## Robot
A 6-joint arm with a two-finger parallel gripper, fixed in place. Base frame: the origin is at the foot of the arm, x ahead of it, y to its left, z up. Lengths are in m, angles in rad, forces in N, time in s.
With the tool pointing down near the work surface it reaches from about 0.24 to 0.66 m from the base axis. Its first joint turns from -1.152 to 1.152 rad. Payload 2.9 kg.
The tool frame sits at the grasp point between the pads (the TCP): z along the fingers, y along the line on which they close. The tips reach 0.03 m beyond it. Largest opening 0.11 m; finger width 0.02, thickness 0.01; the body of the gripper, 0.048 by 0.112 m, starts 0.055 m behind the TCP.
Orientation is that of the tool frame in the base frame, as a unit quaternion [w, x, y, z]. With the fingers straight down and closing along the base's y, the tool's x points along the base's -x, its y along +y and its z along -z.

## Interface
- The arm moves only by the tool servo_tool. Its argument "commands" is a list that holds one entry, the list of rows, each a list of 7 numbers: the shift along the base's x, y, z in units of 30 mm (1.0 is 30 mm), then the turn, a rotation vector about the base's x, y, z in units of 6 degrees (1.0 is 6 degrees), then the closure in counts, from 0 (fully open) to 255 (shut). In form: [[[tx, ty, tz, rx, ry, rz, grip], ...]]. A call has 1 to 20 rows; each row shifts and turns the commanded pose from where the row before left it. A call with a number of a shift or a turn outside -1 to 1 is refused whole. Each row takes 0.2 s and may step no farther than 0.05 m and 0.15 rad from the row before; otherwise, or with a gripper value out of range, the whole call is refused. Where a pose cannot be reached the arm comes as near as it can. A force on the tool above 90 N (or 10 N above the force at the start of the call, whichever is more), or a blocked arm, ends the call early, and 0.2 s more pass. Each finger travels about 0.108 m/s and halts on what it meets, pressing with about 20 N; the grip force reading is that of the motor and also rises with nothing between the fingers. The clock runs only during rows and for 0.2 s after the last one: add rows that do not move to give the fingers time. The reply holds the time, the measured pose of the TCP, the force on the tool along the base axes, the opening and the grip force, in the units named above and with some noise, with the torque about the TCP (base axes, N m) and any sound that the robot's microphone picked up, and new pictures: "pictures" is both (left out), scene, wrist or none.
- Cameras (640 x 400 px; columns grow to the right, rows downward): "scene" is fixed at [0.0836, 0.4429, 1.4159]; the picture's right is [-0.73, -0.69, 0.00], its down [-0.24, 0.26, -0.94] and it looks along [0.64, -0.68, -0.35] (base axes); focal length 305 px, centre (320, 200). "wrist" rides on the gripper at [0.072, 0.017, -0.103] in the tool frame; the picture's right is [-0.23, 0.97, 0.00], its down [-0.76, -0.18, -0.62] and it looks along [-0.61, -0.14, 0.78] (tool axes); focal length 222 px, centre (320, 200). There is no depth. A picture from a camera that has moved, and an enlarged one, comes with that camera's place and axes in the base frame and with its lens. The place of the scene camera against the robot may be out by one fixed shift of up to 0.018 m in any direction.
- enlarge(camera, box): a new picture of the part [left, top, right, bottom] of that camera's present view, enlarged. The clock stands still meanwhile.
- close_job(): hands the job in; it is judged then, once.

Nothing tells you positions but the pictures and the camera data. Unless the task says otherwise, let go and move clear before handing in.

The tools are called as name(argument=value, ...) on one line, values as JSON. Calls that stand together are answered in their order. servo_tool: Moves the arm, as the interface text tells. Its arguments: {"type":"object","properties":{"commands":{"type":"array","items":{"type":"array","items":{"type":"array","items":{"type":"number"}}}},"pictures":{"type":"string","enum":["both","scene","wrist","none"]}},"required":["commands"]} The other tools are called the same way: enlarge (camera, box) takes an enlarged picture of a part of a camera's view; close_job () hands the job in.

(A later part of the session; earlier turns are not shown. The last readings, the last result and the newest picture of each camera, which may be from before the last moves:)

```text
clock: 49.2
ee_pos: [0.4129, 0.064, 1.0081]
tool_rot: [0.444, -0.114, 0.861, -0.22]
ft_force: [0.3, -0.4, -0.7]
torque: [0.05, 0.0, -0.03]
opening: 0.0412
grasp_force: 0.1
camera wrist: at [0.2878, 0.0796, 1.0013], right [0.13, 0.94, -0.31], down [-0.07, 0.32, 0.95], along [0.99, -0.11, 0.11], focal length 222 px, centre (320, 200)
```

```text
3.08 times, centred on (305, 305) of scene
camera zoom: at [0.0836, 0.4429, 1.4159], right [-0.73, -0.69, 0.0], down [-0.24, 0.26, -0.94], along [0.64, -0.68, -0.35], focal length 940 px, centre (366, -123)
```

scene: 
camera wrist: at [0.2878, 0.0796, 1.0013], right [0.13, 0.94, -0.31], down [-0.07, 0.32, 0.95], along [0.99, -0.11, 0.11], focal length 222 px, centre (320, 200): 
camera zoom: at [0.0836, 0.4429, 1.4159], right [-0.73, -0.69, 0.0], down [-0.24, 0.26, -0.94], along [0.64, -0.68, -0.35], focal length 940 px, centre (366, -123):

◆ ◆ ◆

Write out exactly, please, the lines beginning at the start of the material and ending with the line that holds "With the tool", both included. The answer is a Markdown table with a number under No. and the line under Line; leave empty lines out.

== Worked solution ==
| No. | Line |
|---|---|
| 1 | ## Robot |
| 2 | A 6-joint arm with a two-finger parallel gripper, fixed in place. Base frame: the origin is at the foot of the arm, x ahead of it, y to its left, z up. Lengths are in m, angles in rad, forces in N, time in s. |
| 3 | With the tool pointing down near the work surface it reaches from about 0.24 to 0.66 m from the base axis. Its first joint turns from -1.152 to 1.152 rad. Payload 2.9 kg. |